-------- Supplied information --------
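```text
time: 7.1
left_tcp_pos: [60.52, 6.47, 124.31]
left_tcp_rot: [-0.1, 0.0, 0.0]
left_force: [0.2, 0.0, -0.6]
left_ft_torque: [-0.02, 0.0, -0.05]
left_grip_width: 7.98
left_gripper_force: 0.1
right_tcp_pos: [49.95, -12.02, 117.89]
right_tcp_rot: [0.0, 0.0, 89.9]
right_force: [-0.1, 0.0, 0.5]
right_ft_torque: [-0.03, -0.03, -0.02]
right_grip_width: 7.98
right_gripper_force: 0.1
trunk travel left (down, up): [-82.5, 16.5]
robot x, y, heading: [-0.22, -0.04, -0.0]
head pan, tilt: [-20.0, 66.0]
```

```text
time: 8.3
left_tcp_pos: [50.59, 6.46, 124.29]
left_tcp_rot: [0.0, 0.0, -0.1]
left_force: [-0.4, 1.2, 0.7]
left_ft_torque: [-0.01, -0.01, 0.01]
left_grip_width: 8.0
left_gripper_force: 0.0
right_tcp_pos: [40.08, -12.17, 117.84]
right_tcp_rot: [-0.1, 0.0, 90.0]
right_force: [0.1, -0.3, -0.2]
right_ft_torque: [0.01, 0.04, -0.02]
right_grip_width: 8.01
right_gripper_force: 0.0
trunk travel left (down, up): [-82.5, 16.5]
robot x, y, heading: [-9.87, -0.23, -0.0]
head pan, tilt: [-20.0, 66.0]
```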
--------
§ Objective: Write out the listing once more, matching it exactly. Use JSON: a list with one string for each line that is not empty.

§ Correct response:
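[
  "```text",
  "time: 7.1",
  "left_tcp_pos: [60.52, 6.47, 124.31]",
  "left_tcp_rot: [-0.1, 0.0, 0.0]",
  "left_force: [0.2, 0.0, -0.6]",
  "left_ft_torque: [-0.02, 0.0, -0.05]",
  "left_grip_width: 7.98",
  "left_gripper_force: 0.1",
  "right_tcp_pos: [49.95, -12.02, 117.89]",
  "right_tcp_rot: [0.0, 0.0, 89.9]",
  "right_force: [-0.1, 0.0, 0.5]",
  "right_ft_torque: [-0.03, -0.03, -0.02]",
  "right_grip_width: 7.98",
  "right_gripper_force: 0.1",
  "trunk travel left (down, up): [-82.5, 16.5]",
  "robot x, y, heading: [-0.22, -0.04, -0.0]",
  "head pan, tilt: [-20.0, 66.0]",
  "```",
  "```text",
  "time: 8.3",
  "left_tcp_pos: [50.59, 6.46, 124.29]",
  "left_tcp_rot: [0.0, 0.0, -0.1]",
  "left_force: [-0.4, 1.2, 0.7]",
  "left_ft_torque: [-0.01, -0.01, 0.01]",
  "left_grip_width: 8.0",
  "left_gripper_force: 0.0",
  "right_tcp_pos: [40.08, -12.17, 117.84]",
  "right_tcp_rot: [-0.1, 0.0, 90.0]",
  "right_force: [0.1, -0.3, -0.2]",
  "right_ft_torque: [0.01, 0.04, -0.02]",
  "right_grip_width: 8.01",
  "right_gripper_force: 0.0",
  "trunk travel left (down, up): [-82.5, 16.5]",
  "robot x, y, heading: [-9.87, -0.23, -0.0]",
  "head pan, tilt: [-20.0, 66.0]",
  "```"
]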